# start of Document excerpt

1984: Linwood Briley, terror of Richmond

Add comment October 12th, 2016 Headsman

On this date in 1984, the eldest of Richmond’s still-notorious spree-killing Briley brothers went to Virginia’s electric hair.

Though they came from a respected and stable family, the Briley youths turned out to be such terrifyingly bad seeds that their father, James Sr., eventually kept his own bedroom door padlocked against them.

Our man Linwood Briley was the calculating leader, and the first of the Brileys to taste blood when he senselessly shot a 57-year-old neighbor hanging laundry in her backyard in 1971. As the shooter was only 16 at the time, he did a brief turn in reform school and returned to Richmond neither rehabilitated nor deterred.

In 1979, Linwood led his younger brothers James Jr. (J.B.) and Anthony on a seven-month rampage with a friend named Duncan Meekins. (Meekins would wisely turn state’s evidence against his accomplices.)

On March 12 of that year, Linwood and Anthony knocked on a door in Henrico County, pleading car trouble. No sooner did William and Virginia Bucher admit them then the Brileys trussed up the good samaritans, ransacked their house for valuables, and tossed a farewell match into the gasoline trails they had run through the rooms.

The Buchers managed to slip their bonds and escape their pyre, but few who met the Brileys in the weeks to come would be so fortunate.

Their attacks were marked by violent ferocity that terrified Richmonders, even though they were often driven by pecuniary motives.

In one killing, the murder that technically earned Linwood Briley his death sentence, the gang lay in wait in an alley behind a nightclub and randomly snatched the first person who stepped out for a breath of fresh air. That turned out to be the DJ, John Gallaher, who was forced into the trunk of his own car, driven to an abandoned factory on Mayo Island, and executed.

Two weeks later, they cornered a 62-year-old nurse at the door of her apartment and battered her to death with a baseball bat before they looted the apartment. Another victim was found with scissors and a fork still sticking out of his lifeless back; one man whom the Brileys suspected of trying to steal their car had his brains dashed out with a falling cinderblock while pinned screaming to the pavement.

# end of Document excerpt
# start of Recorded information

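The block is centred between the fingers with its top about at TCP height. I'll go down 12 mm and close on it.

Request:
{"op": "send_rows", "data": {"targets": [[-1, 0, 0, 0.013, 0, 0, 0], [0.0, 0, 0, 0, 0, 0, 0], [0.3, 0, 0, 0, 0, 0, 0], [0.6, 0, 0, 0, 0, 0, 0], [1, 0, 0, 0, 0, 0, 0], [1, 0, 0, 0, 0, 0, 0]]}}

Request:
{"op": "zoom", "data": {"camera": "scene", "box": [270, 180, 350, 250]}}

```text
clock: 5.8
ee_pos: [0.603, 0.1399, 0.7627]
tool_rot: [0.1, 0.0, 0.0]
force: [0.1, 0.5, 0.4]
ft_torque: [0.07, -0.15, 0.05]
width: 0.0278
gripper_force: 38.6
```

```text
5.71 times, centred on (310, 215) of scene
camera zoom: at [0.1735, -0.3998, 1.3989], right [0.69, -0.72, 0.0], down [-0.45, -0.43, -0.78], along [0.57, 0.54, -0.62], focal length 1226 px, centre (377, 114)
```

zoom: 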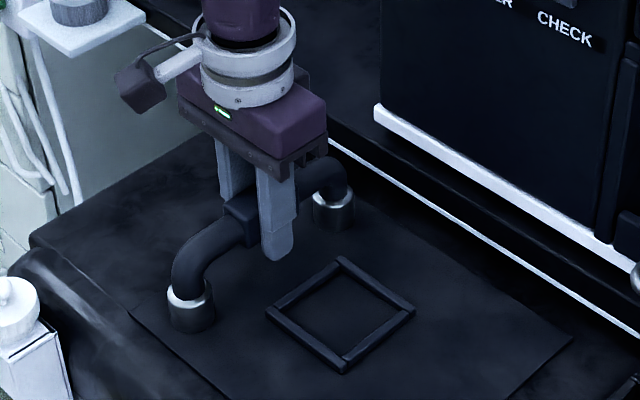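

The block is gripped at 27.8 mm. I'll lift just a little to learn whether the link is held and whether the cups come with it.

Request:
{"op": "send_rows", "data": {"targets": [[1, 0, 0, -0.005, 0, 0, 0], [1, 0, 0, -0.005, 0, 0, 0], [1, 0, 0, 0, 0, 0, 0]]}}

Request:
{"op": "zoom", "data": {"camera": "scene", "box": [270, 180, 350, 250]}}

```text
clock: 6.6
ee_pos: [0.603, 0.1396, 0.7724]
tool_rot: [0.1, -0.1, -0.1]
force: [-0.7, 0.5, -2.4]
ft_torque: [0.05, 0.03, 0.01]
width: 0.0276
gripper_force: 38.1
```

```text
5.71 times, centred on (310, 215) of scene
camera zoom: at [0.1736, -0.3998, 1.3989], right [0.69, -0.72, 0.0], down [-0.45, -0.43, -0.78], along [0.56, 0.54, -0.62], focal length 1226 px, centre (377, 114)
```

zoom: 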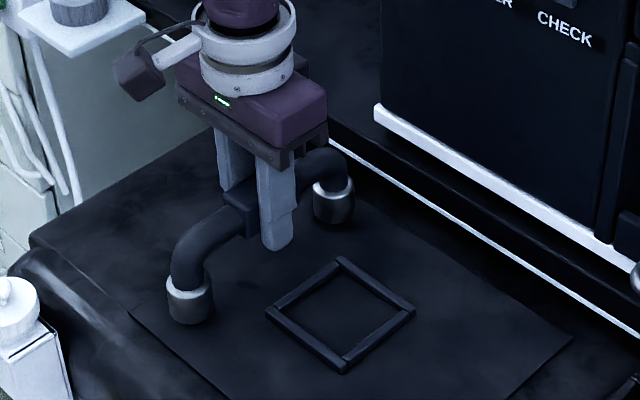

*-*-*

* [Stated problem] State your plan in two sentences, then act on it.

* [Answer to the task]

# end of Recorded information

* [Stated problem] In the document excerpt, find "Though they came" and reproduce everything up to and including "padlocked against them.".

* [Answer to the task]
Though they came from a respected and stable family, the Briley youths turned out to be such terrifyingly bad seeds that their father, James Sr., eventually kept his own bedroom door padlocked against them.